Bank Profits Soar, Lending Falls As Banks Pay Next To Nothing For Funds
Bank profits jumped 21 percent last quarter to nearly $22 billion, the highest level in three years, as banks put away less money to cover future losses, fewer borrowers fell behind on payments and lenders paid the least for their funds in perhaps 50 years, a government report released Tuesday shows.
Lending also dropped by about $96 billion, or 1.3 percent, as borrowers continue to remain skittish about the "slow recovery," Federal Deposit Insurance Corporation Chairman Sheila Bair told reporters Tuesday in Washington. "Consumers and businesses need to have confidence in the recovery before they will start making decisions on credit," Bair said, according to a transcript of her remarks.
Meanwhile, despite the sector's high profits, challenges remain: home prices are forecast to decline into next year while lenders continue to repossess homes at record rates; the commercial real estate market has yet to hit its nadir; community banks continue to fail; and the number of lenders on the FDIC's confidential "Problem List" continues to grow. Nearly 830 banks are on the list, up from 775 at the end of March, the FDIC's quarterly report shows.
"Without question, the industry still faces challenges," Bair said in a statement. "Earnings remain low by historical standards, and the numbers of unprofitable institutions, problem banks and failures remain high. But the banking sector is gaining strength... most asset quality indicators are moving in the right direction."
It also helps that banks' cost of funds -- the money they pay to garner deposits and other funds that are then used to lend, invest or trade -- dropped to the lowest rate in 26 years of FDIC quarterly records. Banks paid 0.97 percent in interest for their funds, the first time they've paid less than one percent during a quarter since at least 1984, FDIC documents show.
Historical records on commercial banks' cost of funds going back to the inception of the agency in 1934 show that the last time banks paid less than one percent for the year was 1960.
With the main interest rate effectively at 0.19 percent, savers suffer in a low interest-rate environment as banks pay less to attract deposits. The Federal Reserve's policy-making body, the Federal Open Market Committee, has kept the rate at which banks lend to each other for overnight funds between 0 and 0.25 percent since December 2008.
Elsewhere in the FDIC report, the agency noted that two of every three banks reported higher profits compared to last year as firms put away the least amount of money to cover losses since the January-March period of 2008. Money socked away for a rainy day would otherwise be recorded as profit.
Though nearly two of every three banks increased their reserves for potential future losses, large banks cut theirs. Banks put away $40 billion, 40 percent less than during the same period last year, to cover future losses. Those with more than $10 billion in assets recorded $19.9 billion of the industry's $21.6 billion of profit, or more than 92 percent.
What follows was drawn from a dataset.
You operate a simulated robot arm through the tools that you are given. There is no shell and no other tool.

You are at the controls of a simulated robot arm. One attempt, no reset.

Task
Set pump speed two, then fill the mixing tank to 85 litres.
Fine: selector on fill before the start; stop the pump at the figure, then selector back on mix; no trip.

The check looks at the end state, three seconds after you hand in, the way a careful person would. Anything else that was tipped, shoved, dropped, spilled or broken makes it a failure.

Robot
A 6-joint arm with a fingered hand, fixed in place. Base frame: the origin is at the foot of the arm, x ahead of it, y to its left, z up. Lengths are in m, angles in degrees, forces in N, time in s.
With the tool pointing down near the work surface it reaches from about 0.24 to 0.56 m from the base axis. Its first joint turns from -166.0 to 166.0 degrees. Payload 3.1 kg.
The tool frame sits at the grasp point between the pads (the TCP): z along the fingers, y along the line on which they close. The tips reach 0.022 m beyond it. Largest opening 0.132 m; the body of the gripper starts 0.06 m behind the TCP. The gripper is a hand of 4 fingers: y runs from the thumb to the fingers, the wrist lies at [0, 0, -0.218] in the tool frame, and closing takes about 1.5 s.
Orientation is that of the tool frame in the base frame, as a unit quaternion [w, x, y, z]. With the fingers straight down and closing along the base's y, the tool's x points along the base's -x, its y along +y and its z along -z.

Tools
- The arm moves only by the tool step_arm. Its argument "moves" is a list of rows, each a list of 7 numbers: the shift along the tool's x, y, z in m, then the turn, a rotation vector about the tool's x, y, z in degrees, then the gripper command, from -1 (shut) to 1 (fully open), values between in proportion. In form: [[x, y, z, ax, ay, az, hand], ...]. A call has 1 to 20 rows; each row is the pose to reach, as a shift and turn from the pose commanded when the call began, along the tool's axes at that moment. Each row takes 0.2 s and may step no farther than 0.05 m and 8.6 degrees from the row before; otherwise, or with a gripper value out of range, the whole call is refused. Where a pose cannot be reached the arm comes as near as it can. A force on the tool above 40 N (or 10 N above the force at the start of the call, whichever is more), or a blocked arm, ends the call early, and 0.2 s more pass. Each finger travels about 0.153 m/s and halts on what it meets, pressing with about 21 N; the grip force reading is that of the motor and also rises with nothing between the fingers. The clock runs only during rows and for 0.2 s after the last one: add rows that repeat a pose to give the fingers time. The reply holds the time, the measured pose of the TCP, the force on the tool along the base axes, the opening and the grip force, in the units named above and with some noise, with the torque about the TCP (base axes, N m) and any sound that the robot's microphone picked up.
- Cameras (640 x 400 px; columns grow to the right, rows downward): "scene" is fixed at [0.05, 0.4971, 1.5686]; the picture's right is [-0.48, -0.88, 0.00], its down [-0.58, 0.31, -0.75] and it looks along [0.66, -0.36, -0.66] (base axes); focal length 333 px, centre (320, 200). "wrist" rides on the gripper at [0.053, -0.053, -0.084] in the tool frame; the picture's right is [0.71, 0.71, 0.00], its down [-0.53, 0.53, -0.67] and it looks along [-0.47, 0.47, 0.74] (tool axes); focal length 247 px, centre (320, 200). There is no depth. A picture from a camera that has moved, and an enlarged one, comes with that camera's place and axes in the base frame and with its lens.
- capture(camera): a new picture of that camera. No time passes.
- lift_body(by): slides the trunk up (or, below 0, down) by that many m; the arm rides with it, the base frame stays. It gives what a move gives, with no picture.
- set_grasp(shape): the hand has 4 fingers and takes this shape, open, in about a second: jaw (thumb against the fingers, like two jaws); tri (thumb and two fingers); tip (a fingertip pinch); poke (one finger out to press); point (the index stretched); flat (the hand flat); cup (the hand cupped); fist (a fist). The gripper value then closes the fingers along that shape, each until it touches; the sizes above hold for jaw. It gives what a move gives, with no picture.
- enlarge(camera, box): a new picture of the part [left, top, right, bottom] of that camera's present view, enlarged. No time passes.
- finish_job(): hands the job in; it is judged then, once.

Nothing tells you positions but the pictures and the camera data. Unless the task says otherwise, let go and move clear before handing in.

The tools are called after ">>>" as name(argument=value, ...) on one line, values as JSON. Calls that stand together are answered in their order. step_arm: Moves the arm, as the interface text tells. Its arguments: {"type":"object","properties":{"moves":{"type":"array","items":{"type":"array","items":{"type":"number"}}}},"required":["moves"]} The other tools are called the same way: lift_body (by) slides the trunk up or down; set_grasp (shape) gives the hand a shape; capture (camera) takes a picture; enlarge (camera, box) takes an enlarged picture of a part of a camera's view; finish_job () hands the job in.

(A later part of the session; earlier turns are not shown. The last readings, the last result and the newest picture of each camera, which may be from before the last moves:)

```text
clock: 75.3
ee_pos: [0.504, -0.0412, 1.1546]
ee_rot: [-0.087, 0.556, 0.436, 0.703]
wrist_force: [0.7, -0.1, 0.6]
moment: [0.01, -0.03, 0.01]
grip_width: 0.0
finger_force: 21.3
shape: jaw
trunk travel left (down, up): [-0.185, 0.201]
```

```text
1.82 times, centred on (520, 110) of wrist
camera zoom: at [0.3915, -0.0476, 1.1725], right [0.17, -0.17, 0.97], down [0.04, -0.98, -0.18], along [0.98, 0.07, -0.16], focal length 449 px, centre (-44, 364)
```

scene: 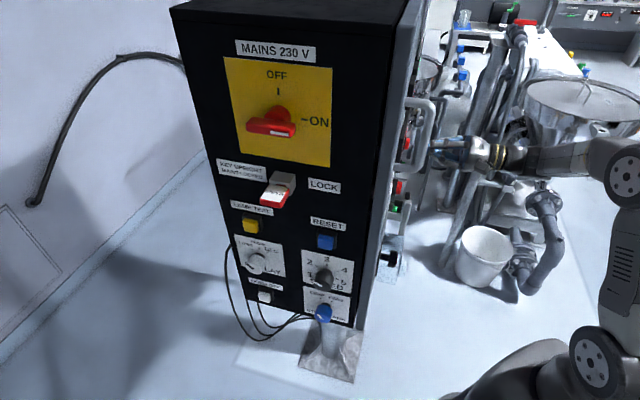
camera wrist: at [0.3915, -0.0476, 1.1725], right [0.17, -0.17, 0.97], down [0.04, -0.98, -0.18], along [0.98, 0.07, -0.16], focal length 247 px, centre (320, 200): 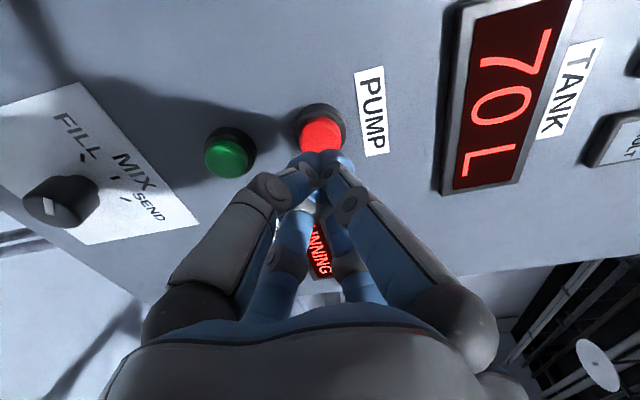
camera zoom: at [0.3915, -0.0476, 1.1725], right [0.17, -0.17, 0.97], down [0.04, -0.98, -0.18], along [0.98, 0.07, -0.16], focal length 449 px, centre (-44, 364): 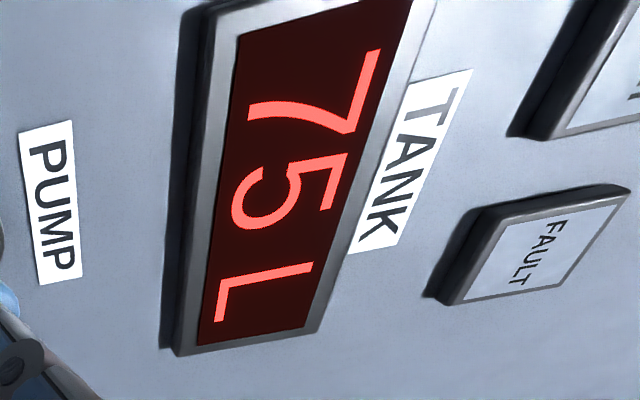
Also, lenders wrote off $49 billion in uncollectible loans, a small decline from a year earlier and the first year-over-year decline since 2006. Loan losses are stabilizing, the agency said. Commercial real estate loan charge-offs, though, saw an increase.
Loans delinquent for at least 90 days but not yet written off also declined for the first time in four years, though they increased for banks with less than $1 billion in assets, the agency said.
Loan balances continued their decline, led by real estate construction and development lending which dropped more than eight percent from last quarter, according to the FDIC. Loans to small businesses and farms dropped almost two percent, or more than $13 billion. Loans to large businesses, meanwhile, dropped just 0.4 percent.
Bair noted that community banks "slightly" increased their lending -- "to their credit," she added.
Shahien Nasiripour is the business reporter for the Huffington Post. You can send him an e-mail; bookmark his page; subscribe to his RSS feed; follow him on Twitter; friend him on Facebook; become a fan; and/or get e-mail alerts when he reports the latest news. He can be reached at 646-274-2455.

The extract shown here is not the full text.